▶ [Stated goal]:
Copy out the listing that follows exactly, dropping every picture.

'''

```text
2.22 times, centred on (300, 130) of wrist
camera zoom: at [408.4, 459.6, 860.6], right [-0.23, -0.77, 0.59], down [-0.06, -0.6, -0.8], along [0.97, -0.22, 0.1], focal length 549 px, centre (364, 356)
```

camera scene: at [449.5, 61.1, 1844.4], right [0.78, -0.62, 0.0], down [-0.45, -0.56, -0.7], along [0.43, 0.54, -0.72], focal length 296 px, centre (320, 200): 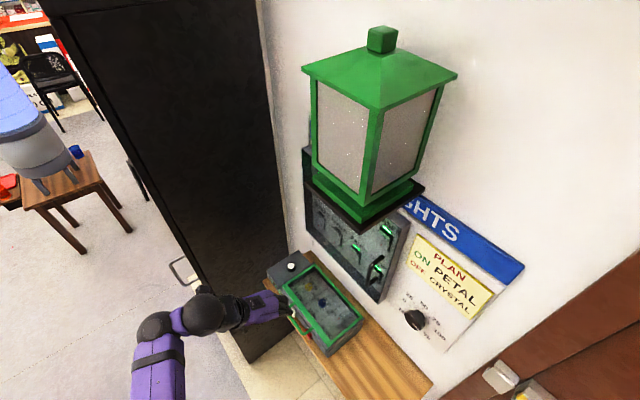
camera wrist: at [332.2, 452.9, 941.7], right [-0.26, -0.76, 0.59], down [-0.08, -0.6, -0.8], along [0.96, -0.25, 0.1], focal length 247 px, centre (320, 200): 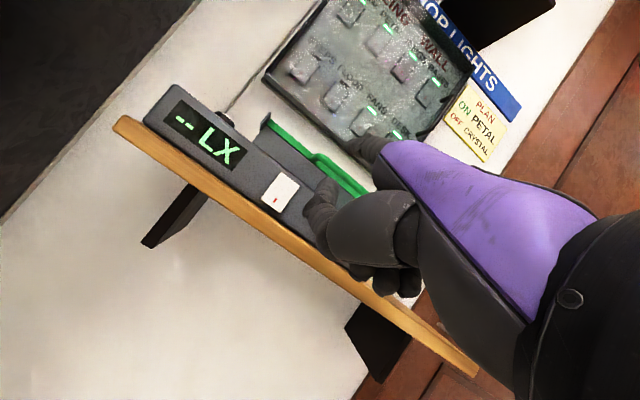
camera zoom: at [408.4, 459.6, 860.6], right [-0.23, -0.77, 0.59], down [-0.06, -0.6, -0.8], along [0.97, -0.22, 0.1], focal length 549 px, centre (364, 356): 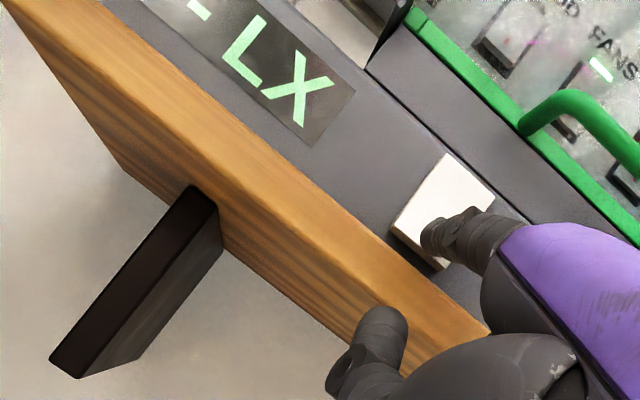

'''

▶ [Answer in full]:
```text
2.22 times, centred on (300, 130) of wrist
camera zoom: at [408.4, 459.6, 860.6], right [-0.23, -0.77, 0.59], down [-0.06, -0.6, -0.8], along [0.97, -0.22, 0.1], focal length 549 px, centre (364, 356)
```

camera scene: at [449.5, 61.1, 1844.4], right [0.78, -0.62, 0.0], down [-0.45, -0.56, -0.7], along [0.43, 0.54, -0.72], focal length 296 px, centre (320, 200): 
camera wrist: at [332.2, 452.9, 941.7], right [-0.26, -0.76, 0.59], down [-0.08, -0.6, -0.8], along [0.96, -0.25, 0.1], focal length 247 px, centre (320, 200): 
camera zoom: at [408.4, 459.6, 860.6], right [-0.23, -0.77, 0.59], down [-0.06, -0.6, -0.8], along [0.97, -0.22, 0.1], focal length 549 px, centre (364, 356): 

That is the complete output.